◆ TEXT TO READ:

>> start

Z世代や優秀層の離職は、多くの企業様からいただく相談テーマです。大卒のいわゆる“3年3割”という入社後の離職率は、数十年間さほど変わっていません。
しかし、新人や若手の離職の中身をみると、過去とは違う転職が増えていることも感じます。この数十年で、キャリアに対する考え方や価値観が変わってきたことを反映していると感じます。
そんなZ世代や優秀層の引き留めに必須となる施策として最近、注目されているキーワードが「キャリア安全性」という考え方です。記事ではZ世代や優秀層が今どういう価値観を持っているのか、具体例も紹介したうえで、キャリア安全性が確保された企業の特徴を解説していきます。
*本レポートは2024年4月17日に開催したセミナーを基に作成したものです。予めご了承ください。
<目次>
キャリア安全性とは何か?
人事の方であれば、最近「キャリア安全性」という言葉を耳にすることが増えたと感じていらっしゃるかもしれません。キャリア安全性とは、そもそもどういう概念でしょうか?
キャリア安全性は、「自分のキャリアについて長期間安全な状態でいられると認識できるかどうか」という概念です。
例えば、とある会社に在籍しているとして、自分自身のキャリアは5年後も10年後も安全な状態なのか、キャリアを築ける姿がイメージできるかということです。
「キャリア安全性」と似た響きの言葉として「心理的安全性」があります。「心理的安全性」という言葉はすっかり日本の組織開発やマネジメント領域で馴染んだ感覚がありますが、「心理的安全性」を提唱したエドモンドさんが「キャリア安全性」という言葉も提唱しています。
キャリア安全性について、もう少し具体的に解説しましょう。
「キャリア安全性が高い」のはどういう状態かというと、例えば入社してきた新人や若手であれば「上司や先輩のキャリアに憧れる。5年後10年後、自分もああなりたい」とか、「上司や先輩は実力があり、他社でも通用する、転職できるけど、あえてこの会社を選んで働いているのだな」と思える状態です。
そして、上記なども踏まえて「この会社で頑張れば成長できるし活躍できそう。市場価値もしっかりと高まって、いざというときには転職などの選択肢もある」と思える状態がキャリア安全性の高い状態です。
一方で、キャリア安全性が低いのがどういう状態かというと「この会社の上司や先輩のようにはなりたくないな」「疲弊しているし楽しくなさそうに仕事をしている」「このまま仕事していると他社で通用する力がつかない」「頑張りたいけど挑戦ができない」などと思っている場合はキャリア安全性が低いということです。
昭和の時代であれば、転職が一般的ではありませんでしたし、転職に対する心理的ハードルも高く、キャリア安全性が低くても「何とかこの会社で頑張るぞ」と思ってもらえました。

>> end

◆ DATA SECTION:
>> start

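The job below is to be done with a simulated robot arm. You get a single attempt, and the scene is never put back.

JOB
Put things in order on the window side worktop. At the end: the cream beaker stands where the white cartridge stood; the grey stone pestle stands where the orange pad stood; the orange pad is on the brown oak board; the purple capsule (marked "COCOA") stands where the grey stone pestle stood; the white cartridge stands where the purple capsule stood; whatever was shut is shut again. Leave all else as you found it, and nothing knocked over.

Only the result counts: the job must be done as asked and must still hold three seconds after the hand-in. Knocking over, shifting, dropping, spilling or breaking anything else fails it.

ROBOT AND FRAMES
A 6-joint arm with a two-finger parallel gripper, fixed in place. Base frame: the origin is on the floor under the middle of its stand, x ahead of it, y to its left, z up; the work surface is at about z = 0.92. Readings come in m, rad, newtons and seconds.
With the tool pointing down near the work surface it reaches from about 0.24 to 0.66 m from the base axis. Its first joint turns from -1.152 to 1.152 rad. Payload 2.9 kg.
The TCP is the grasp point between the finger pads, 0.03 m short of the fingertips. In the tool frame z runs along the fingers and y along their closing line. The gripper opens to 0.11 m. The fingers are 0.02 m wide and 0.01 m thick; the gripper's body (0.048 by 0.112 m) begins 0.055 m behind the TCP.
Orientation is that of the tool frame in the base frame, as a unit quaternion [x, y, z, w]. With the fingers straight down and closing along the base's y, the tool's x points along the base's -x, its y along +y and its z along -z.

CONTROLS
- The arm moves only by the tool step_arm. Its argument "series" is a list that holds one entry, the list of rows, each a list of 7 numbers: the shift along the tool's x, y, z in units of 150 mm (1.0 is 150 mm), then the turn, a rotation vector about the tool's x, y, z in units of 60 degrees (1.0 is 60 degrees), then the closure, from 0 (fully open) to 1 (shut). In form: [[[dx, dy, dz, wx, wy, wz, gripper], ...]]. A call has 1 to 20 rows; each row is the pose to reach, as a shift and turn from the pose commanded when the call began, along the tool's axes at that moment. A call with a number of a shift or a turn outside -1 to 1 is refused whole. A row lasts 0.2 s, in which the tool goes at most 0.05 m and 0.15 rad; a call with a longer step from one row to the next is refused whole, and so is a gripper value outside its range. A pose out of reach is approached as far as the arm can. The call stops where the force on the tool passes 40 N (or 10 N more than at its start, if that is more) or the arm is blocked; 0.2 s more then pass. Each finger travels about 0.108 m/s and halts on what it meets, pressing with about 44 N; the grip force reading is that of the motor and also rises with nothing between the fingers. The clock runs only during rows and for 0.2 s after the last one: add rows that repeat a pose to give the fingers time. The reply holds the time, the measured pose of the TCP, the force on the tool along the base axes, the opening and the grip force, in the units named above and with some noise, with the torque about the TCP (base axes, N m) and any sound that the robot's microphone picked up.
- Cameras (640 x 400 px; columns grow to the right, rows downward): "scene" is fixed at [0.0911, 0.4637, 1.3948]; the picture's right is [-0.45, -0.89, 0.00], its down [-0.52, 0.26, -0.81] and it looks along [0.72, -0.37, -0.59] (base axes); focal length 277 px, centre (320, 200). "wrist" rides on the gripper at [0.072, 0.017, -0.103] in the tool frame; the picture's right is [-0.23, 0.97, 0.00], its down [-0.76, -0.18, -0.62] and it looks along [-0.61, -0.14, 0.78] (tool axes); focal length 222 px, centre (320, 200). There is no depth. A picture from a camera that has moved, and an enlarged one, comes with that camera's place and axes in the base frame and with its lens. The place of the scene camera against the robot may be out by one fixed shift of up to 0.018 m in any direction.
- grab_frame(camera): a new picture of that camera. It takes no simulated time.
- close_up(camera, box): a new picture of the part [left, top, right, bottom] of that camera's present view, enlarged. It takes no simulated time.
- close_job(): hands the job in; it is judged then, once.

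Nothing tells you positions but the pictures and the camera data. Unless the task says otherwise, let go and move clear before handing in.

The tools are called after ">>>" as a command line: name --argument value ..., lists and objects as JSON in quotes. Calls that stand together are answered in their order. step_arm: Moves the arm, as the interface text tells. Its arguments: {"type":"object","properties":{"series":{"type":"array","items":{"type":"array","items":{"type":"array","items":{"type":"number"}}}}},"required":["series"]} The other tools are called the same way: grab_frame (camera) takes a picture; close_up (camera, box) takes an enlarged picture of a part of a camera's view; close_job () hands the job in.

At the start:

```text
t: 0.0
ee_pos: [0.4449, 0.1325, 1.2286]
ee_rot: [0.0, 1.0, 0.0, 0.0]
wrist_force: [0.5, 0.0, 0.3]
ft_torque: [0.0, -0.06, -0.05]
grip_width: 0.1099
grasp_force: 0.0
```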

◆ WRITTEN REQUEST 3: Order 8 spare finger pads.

>> end

◆ WRITTEN REQUEST 1: Look above for the line that contains "- grab_frame(camera): a". Starting there, transcribe every line exactly until you have copied the line that contains "- close_job(): hands".
◆ WRITTEN REQUEST 2: Could you carry on with the text to read from where it ends?

◆ RIGHT ANSWER 1:
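- grab_frame(camera): a new picture of that camera. It takes no simulated time.
- close_up(camera, box): a new picture of the part [left, top, right, bottom] of that camera's present view, enlarged. It takes no simulated time.
- close_job(): hands the job in; it is judged then, once.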

◆ RIGHT ANSWER 2:
しかし、いまは転職が当たり前となり、少子化の中で若手人材は常に売り手市場といっても良い状態です。つまり、Z世代にとってはキャリア安全性に不安に感じたら転職を考えることが当たり前です。
そういう中でキャリア安全性が低いと、退職してキャリア安全性が高そうな他社で働きたい、となってしまいます。
未来が不透明、日本経済は右肩下がりになるのではないかという懸念もあり、終身雇用もなくなった中で、Z世代は「新卒で会社に入ったらもう安泰だ」という感覚はもっていません。
未来に明るい絵を描きにくいからこそ、Z世代にとってキャリア安全性が高いということは、働く場所を選ぶ上で重要な概念になっています。採用に携わっている方であれば、面接のときにキャリアについての質問や、会社にどんな成長支援・キャリア支援の仕組みがあるのかを聞かれることも増えているのではないでしょうか。
意識調査から見るZ世代×優秀層の価値観
続いて、Z世代や、いまの若手優秀層がどんな感覚を持っているのか、意識調査の結果も見てみましょう。まずはZ世代のキャリア観についてです。
「自分の市場価値を上げる働き方を希望する人」に当てはまるが、75.1%となっています。全体的に非常に高い数字です。
将来に対する不安がある中で「市場価値」という言葉に対して、いまの若手は非常に敏感です。
また、「AIに代わられない仕事やスキルを身に着けたい」も70.3%と高い数字になっています。“人間の仕事がAIに代わられる”というのは、いろいろなメディアでも言われていますし、若手世代ほど大学やプライベートでもAIに馴染んでいる人は多いでしょう。だからこそ、危機感があるという感覚でしょう。
そして、これも裏を返すと、AIに代わられないような仕事をできる、そういう力を身に着けられる会社が選ばれやすいということです。
最後の結果は違和感がある人もいるかもしれませんが、「自分のペースで仕事をしたい」という回答は80.1%となっており、先ほど2つの回答よりも高くなります。
昭和の世代は、「モーレツ」とも呼ばれる働き方をして、プライベートはないがしろになっていた方も多かったのではないでしょうか。就職氷河期の方であれば、「プライベートの充実なんて言っていられない」というような時期もあったかと思います。
しかし、現代は少子化の影響もあって、慢性的な売り手市場となり、仕事に対する価値観も変容している中で、「自分のペースを守りながら力をつけて市場価値を上げたい」という感覚が主流になっています。
先ほどの「自分のペースで仕事をしたい」につながってくるのがワークライフバランスです。
「ワークライフバランスを大切にしたい」はさらに高まって87.9%という結果になっています。「自分のペースで・・・」と同じ傾向で、男女比を見ると女性の方が明らかに高い数値です。
最後は「給与と労働時間が見合っているか確認したい」という価値観です。
最近は、「タイパ(タイムパフォーマンス)」といって投下する時間の生産性を気にする人が増えています。タイパは、私たちが外食したり物を買ったりするときに、“コスパ(コストパフォーマンス)”を気にするのと同じように、時間に対して見合うか?を気にする感覚です。
プライベートでも、YouTubeや映画を2倍速で見る方が増えていると言いますが、Z世代の若者は仕事や職場に対しても“タイパ”を気にします。
そして、仕事や職場における“タイパ”に対する感覚が「給与と労働時間が見合っているか」ということになるわけです。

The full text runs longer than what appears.